In one example, Fitch points to two CLOs participating in restructured Mitel Networks debt that saw the average bid prices on their new holding in the high 60s over Libor, while a CLO that did not participate saw the market value of its existing exposure fall below 30. Creditors that did not participate in restructurings last year of Envision debt, the other Fitch example, were similarly disadvantaged.

While that outcome is unsurprising, the CLOs did not appear to require the more flexible language in their indentures to participate in the restructurings.

"The punchline is: We don't really think they need this language providing the flexibility to participate in the examples we dove into," said Derek Miller, managing director at Fitch, despite "a lot of effort and energy focused on negotiating these terms and focusing on this particular issue."

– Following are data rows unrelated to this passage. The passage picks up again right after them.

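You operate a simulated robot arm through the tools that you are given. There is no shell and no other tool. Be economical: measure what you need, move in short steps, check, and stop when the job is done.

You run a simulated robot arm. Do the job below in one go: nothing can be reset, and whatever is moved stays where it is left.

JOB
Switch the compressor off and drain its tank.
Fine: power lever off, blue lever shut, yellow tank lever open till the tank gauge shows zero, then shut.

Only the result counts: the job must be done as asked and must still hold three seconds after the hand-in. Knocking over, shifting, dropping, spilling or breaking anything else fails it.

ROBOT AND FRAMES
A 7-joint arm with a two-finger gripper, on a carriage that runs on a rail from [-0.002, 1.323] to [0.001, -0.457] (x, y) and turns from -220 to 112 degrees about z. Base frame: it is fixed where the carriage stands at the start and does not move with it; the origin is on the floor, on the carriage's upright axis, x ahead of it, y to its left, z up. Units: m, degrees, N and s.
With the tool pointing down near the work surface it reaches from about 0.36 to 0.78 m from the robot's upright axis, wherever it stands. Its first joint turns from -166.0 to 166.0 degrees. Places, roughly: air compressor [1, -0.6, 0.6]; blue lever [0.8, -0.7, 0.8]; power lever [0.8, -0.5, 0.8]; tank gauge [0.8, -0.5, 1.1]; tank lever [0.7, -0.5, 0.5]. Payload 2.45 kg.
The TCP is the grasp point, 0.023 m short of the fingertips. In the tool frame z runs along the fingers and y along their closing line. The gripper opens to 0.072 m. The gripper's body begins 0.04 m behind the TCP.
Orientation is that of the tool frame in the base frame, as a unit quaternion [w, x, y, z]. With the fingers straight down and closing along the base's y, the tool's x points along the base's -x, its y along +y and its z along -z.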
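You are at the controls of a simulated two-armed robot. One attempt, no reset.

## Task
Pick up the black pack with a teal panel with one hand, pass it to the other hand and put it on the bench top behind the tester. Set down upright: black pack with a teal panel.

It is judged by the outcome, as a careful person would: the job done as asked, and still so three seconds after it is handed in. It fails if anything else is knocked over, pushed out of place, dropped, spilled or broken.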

An example of restrictive documentation language, according to Christine Yoon, a senior director at Fitch and one of the report's authors, is that a CLO typically has eligibility criteria that requires new assets to be rated 'CCC-' or above. While participants in the CLO may want to be at the table to negotiate the restructuring, she added, the CLO manager may renounce the effort because the new debt fails to meet that threshold. 

In the Mitel restructuring, the Fitch report says, CLOs were able to participate in the restructuring even without indenture language specifically allowing them to participate in liability management transactions by defining the investment in the new debt as an allowable transaction, such as a maturity extension. 

"Even those CLOs that didn't have the very specific language that we're seeing in new CLO documentation were still able to find some way to participate," Yoon said. 

Liability management strategies started raising concerns several years ago with capital restructurings by J. Crew, Serta Simmons and others. Nevertheless, the transactions still remain relatively limited. Yoon said that of the 25 defaults Fitch logged in 2022, just 28% of them fell into liability-management category, and among the 26 default events so far this year, only three.